» The task:
Carry none of the pictures over; write out the complete data exactly. Return a JSON list in which every string is one line; blank lines are skipped.
◇ ◇ ◇ ◇ ◇ ◇ ◇
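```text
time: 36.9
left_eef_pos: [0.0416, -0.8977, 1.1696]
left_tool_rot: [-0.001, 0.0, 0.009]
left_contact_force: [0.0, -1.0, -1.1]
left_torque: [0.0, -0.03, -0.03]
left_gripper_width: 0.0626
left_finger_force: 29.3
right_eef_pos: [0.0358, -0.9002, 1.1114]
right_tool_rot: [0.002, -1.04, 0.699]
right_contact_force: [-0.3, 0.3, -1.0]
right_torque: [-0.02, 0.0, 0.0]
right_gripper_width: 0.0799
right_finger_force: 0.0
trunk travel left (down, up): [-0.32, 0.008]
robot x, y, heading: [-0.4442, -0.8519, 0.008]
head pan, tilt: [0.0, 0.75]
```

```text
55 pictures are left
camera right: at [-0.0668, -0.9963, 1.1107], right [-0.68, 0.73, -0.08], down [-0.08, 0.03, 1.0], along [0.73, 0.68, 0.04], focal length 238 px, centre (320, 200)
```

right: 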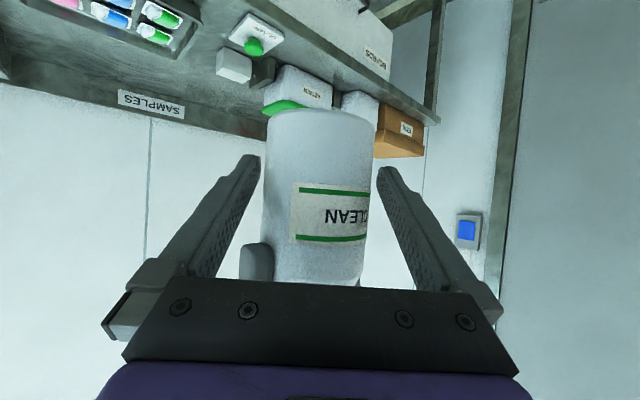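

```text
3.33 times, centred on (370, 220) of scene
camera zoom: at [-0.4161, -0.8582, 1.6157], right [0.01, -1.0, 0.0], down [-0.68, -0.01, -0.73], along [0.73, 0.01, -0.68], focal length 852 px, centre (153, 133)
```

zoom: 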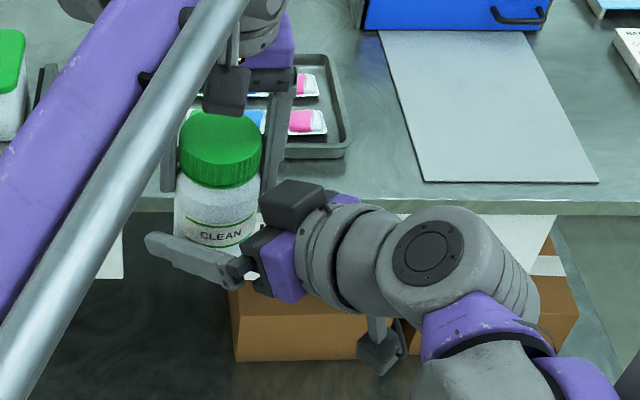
◇ ◇ ◇ ◇ ◇ ◇ ◇
» Task output:
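[
  "```text",
  "time: 36.9",
  "left_eef_pos: [0.0416, -0.8977, 1.1696]",
  "left_tool_rot: [-0.001, 0.0, 0.009]",
  "left_contact_force: [0.0, -1.0, -1.1]",
  "left_torque: [0.0, -0.03, -0.03]",
  "left_gripper_width: 0.0626",
  "left_finger_force: 29.3",
  "right_eef_pos: [0.0358, -0.9002, 1.1114]",
  "right_tool_rot: [0.002, -1.04, 0.699]",
  "right_contact_force: [-0.3, 0.3, -1.0]",
  "right_torque: [-0.02, 0.0, 0.0]",
  "right_gripper_width: 0.0799",
  "right_finger_force: 0.0",
  "trunk travel left (down, up): [-0.32, 0.008]",
  "robot x, y, heading: [-0.4442, -0.8519, 0.008]",
  "head pan, tilt: [0.0, 0.75]",
  "```",
  "```text",
  "55 pictures are left",
  "camera right: at [-0.0668, -0.9963, 1.1107], right [-0.68, 0.73, -0.08], down [-0.08, 0.03, 1.0], along [0.73, 0.68, 0.04], focal length 238 px, centre (320, 200)",
  "```",
  "right: ",
  "```text",
  "3.33 times, centred on (370, 220) of scene",
  "camera zoom: at [-0.4161, -0.8582, 1.6157], right [0.01, -1.0, 0.0], down [-0.68, -0.01, -0.73], along [0.73, 0.01, -0.68], focal length 852 px, centre (153, 133)",
  "```",
  "zoom: "
]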